The Apple Vision Pro still has a lot to be worked on before the hardware is released, with many features announced at WWDC to receive lots of attention in the coming months.
Apple’s slick presentation launching the Apple Vision Pro showed off many of the features of the headset, while demonstrations of features to attendees were promising. However, it appears that Apple still has a long way to go to get all of the elements together for the final release version.
According to Mark Gurman in the “Power On” newsletter for Bloomberg on Sunday, the demonstrations showed off the most polished parts of the visionOS operating system. Many elements, such as in-air typing and adaptations of core iPad apps, still need work.
There is still more to do in relation to 3D video content, third-party app support, the handling of prescription lenses, comfort, and the all-important EyeSight feature.
While Apple used a smaller team to develop the headset pre-launch, due to its culture of secrecy, it’s now bringing in thousands more employees to improve the project. This includes internal testing of the hardware, though that too is still limited to senior engineers and executives.
EyeSight, the feature that showed the user’s eyes on an external display, wasn’t functional on demonstration hardware. Again, Apple is now expanding the number of engineers working on it to make sure it works properly.

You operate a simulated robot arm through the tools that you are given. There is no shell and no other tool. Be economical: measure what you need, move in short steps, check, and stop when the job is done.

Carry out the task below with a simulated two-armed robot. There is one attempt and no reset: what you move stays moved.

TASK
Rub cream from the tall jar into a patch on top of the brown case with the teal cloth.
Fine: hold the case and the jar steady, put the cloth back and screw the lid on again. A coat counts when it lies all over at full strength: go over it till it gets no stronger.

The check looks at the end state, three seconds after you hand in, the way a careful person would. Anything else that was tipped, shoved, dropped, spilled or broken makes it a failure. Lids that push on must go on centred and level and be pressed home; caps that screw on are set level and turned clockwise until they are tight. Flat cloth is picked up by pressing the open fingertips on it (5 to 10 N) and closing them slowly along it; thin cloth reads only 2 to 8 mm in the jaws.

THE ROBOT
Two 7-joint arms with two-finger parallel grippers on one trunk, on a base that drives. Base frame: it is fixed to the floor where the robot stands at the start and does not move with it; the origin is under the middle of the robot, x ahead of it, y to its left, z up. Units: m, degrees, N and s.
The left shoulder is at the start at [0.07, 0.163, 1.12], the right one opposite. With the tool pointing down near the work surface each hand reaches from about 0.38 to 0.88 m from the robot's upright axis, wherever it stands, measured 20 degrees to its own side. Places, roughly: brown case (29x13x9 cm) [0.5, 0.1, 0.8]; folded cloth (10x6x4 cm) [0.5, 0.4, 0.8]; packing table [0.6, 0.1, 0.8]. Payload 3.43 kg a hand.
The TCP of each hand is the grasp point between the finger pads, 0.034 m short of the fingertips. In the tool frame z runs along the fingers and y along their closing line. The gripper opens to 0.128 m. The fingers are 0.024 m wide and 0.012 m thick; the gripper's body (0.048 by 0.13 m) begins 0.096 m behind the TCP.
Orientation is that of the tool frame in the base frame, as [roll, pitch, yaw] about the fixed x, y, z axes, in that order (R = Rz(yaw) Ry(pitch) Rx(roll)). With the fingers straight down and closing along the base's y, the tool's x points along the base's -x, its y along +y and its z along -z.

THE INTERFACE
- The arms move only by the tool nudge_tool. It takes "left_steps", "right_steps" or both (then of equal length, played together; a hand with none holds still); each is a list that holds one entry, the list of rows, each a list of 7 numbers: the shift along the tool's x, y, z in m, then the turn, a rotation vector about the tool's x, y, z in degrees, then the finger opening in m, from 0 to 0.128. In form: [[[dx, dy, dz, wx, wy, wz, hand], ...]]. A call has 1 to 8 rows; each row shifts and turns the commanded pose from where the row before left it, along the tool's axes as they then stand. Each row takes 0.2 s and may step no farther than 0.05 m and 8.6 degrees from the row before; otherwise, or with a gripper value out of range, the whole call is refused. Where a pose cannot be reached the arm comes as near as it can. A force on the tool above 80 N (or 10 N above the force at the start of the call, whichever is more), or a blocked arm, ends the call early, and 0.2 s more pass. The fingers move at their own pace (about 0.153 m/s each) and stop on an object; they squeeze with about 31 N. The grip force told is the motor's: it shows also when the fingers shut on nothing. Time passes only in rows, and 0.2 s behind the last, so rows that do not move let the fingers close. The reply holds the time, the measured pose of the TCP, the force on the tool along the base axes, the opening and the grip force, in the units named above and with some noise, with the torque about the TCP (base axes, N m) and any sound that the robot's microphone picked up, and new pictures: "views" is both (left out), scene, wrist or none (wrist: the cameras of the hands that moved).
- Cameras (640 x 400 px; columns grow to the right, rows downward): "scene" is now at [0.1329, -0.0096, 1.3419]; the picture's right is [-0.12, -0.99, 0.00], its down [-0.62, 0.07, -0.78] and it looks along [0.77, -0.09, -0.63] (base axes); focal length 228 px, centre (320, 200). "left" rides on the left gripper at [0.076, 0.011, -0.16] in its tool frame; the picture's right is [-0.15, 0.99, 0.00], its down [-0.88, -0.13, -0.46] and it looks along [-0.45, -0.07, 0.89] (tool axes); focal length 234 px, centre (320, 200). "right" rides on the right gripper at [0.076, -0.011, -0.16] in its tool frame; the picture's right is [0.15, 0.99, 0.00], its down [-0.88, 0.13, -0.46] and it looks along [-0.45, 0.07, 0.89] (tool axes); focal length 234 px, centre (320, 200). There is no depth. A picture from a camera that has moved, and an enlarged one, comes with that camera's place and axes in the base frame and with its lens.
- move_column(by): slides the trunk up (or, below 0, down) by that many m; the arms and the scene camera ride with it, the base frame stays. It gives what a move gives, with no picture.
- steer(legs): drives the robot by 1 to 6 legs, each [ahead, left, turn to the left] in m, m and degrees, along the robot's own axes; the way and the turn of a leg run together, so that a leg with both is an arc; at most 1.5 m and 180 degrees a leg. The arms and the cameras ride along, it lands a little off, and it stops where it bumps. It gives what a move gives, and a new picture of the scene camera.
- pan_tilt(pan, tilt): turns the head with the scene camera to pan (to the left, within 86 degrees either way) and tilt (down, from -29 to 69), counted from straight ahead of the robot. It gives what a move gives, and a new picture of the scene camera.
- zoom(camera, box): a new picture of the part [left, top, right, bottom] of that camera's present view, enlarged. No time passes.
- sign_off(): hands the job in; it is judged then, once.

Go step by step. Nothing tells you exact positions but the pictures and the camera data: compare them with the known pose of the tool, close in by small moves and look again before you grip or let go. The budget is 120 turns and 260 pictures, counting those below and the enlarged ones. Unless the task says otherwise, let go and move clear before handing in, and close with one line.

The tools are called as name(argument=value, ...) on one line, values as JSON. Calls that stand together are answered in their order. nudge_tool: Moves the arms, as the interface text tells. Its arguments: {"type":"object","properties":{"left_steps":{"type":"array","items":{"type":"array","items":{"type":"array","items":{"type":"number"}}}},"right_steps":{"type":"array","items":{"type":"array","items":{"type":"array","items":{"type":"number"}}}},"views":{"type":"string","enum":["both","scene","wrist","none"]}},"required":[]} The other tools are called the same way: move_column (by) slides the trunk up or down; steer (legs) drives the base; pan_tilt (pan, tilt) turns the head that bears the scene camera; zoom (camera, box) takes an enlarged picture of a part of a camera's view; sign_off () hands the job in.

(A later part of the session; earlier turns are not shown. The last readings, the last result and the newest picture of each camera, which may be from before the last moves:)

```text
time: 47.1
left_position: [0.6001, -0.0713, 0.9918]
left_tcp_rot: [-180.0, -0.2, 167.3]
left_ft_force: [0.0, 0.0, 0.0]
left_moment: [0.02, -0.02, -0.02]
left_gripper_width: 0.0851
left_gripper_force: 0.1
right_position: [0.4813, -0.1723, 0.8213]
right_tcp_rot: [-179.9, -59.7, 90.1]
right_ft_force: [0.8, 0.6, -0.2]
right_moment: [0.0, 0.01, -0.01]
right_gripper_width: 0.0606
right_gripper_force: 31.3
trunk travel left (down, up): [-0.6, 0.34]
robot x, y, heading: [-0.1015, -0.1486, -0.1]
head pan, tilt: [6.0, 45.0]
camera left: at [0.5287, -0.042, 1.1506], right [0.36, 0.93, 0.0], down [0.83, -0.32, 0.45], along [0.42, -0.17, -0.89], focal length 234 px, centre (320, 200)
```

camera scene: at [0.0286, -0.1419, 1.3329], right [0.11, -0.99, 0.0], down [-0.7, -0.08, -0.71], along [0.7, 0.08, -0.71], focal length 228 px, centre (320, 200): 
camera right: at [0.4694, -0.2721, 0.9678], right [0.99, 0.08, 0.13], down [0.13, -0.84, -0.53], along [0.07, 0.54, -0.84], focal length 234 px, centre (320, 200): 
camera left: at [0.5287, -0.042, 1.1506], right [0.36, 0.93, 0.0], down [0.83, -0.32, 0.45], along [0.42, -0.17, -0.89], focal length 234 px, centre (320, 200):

In initial expanded testing, it’s been found that, while Apple tried to solve the weight issue of other headsets by removing the battery, the metal-framed hardware still apparently feels too heavy after hours of use. As a comfort fix, a second strap that goes over the wearer’s head is on the way, but one that could be offered as a separate accessory.
For marketing, Apple will be making dedicated areas for demonstrations and for customers to select the right sizes of bands and light seal. Stores will be provided an iPhone app to scan customer faces to aid in selecting the correct size.
Some features aren’t going to make it into the first release, but are still intended for future releases. While the first version will be able to support one desktop view of a nearby Mac screen at a time, future models will be capable of handling multiple displays.
The use of Personas for FaceTime conferences will apparently only be limited to one-to-one chats. In the second generation, multiple Vision Pro users will be able to use Personas in a group conversation.
Virtual fitness content and Fitness+ is also anticipated for the next generational release.
Apple is probably a long way away from its next headset launch, but it has already shifted some employees from the original Vision Pro to the newer models. Those future editions include a second-gen high-end model and a lower-end variant.